Die Skalierung von einer Pilotlinie mit wenigen Millionen Zellen auf industriellen Maßstab mit hunderten Millionen Zellen ist eine der größten Herausforderungen. Erstens zeigen sich bei den größeren und schnelleren Maschinen technologische Probleme, die vorher nicht sichtbar waren. Das ist ähnlich wie beim Wechsel auf eine neue Halbleitertechnologie bei der Chipherstellung. Zweitens bringt das neue Anforderungen an detaillierte Qualitäts- und Prozesskontrolle wie zum Beispiel den Einsatz von Kernspintomographen oder präziser Befüllüberwachung von Elektrolyten. Drittens muss die Fertigung operativ skalierbar sein – das braucht genügend Fachkräfte und sukzessive Erhöhung der Ausbringung bei minimalem Ausschuss. Die vielen Begleitprozessen von Materialrückverfolgbarkeit über Facility Management bis Recycling müssen organisiert werden.

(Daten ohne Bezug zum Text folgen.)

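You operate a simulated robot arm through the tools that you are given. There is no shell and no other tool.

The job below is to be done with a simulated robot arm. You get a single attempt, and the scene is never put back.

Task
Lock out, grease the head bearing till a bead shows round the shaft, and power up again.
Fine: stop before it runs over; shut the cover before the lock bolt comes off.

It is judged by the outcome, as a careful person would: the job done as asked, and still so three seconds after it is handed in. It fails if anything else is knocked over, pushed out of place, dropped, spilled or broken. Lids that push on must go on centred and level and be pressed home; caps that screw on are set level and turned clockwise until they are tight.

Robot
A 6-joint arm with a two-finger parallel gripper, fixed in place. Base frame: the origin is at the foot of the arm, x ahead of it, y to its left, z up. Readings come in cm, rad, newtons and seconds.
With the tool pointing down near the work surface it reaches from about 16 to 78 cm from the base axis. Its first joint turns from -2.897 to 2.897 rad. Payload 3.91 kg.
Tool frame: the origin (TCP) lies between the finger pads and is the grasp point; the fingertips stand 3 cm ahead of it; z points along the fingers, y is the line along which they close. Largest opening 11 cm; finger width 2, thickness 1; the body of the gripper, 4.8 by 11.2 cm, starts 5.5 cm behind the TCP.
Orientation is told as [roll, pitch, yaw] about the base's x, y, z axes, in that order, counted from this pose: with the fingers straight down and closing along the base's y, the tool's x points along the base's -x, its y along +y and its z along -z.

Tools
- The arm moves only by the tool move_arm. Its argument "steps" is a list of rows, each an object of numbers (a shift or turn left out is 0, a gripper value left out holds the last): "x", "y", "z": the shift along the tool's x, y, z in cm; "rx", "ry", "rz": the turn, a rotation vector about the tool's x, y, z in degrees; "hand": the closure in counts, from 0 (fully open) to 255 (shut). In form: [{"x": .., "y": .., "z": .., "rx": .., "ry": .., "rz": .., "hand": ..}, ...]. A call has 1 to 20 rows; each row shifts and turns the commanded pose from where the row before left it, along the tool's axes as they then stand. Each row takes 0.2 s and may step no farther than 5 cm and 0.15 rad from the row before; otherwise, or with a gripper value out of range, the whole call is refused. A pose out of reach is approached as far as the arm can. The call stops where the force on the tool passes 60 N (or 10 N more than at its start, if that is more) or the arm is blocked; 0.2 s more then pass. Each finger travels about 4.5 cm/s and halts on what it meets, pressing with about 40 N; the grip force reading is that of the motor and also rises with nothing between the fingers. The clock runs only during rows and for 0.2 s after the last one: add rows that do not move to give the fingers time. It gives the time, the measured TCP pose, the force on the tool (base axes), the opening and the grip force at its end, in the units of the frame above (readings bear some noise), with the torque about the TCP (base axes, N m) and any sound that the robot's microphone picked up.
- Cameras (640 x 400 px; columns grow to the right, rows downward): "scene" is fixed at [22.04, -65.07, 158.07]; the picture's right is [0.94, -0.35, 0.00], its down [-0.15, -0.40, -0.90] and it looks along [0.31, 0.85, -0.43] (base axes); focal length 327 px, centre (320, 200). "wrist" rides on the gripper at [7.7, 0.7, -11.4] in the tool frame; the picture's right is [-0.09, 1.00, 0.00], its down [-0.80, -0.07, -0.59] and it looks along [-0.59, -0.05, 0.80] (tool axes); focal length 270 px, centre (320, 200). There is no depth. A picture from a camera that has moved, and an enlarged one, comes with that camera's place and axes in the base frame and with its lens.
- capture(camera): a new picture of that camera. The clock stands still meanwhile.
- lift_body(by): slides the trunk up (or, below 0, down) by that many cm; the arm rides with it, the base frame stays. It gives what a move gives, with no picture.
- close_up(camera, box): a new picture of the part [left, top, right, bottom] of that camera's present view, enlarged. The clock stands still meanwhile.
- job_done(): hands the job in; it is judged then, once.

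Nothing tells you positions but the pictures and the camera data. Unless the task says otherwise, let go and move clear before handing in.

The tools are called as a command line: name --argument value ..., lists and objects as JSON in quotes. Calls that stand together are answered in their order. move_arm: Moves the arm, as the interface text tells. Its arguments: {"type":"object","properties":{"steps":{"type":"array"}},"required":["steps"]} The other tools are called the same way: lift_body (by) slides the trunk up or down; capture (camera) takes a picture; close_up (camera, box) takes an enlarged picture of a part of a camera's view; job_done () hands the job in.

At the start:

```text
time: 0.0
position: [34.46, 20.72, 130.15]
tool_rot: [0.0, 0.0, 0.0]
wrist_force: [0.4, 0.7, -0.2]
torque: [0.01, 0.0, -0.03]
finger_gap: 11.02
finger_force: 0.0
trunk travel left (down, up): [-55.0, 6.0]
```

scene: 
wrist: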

Welches Personal mit welchen Qualifikationen wird in einer Gigafactory benötigt?

Der Produktionsprozess kann in drei Hauptschritte unterteilt werden: Elektrodenherstellung, Zellmontage sowie Zellveredelung. Es braucht Mitarbeiter mit Fachkenntnissen in allen diesen Prozessschritten. Das sind beispielsweise Mitarbeiter, die Maschinen und Fördertechnik bedienen. Und Mitarbeiter, die sich mit Metallurgie und der Fluiddynamik dieser Metalle in Lösungsmitteln auskennen. In einer 4-GWh-Anlage decken durchschnittlich 60 bis 80 direkte Mitarbeiter pro Schicht alle drei Schritte ab, vom Mischen und Beschichten über das Trocknen der Elektroden, die Montage bis hin zur Formierung und Prüfung. Pro Schicht braucht es 20 bis 25 indirekte Mitarbeiter für Aufsicht, Instandhaltung, Materialplanung sowie weitere indirekte Funktionen.

Welches sind die unterschiedlichen Herausforderungen für Gigafactory-Projekte in den verschiedenen Regionen der Welt?

Von den Verzögerungen beim Betriebsstart war schon die Rede. Die EBIT-Verluste können hier rund zwei Millionen Dollar pro Tag betragen. Auch ist der Ausstoß im Startjahr oft herabgesetzt. Südkoreanische und chinesische Unternehmen haben Herausforderungen, Gigafabriken in Übersee zu bauen. Für Europa und Nordamerika gibt es drei wesentliche Herausforderungen. Erstens: Mangel an Bauarbeitern und Mitarbeitern, dazu hohe Arbeitskosten. Nach wie vor findet man Talente und Know-how vor allem in China und Südkorea. Zweitens: Lange Vorlaufzeiten bei der Versorgung mit Rohstoffen für Batterien und Ausrüstung, was eine vorausschauende Lieferanten-Planung erforderlich macht. Drittens: Fehlende Genehmigungen für gut angebundene Standorte, mit lokaler Stromversorgung mit erneuerbaren Energien sowie Infrastruktur.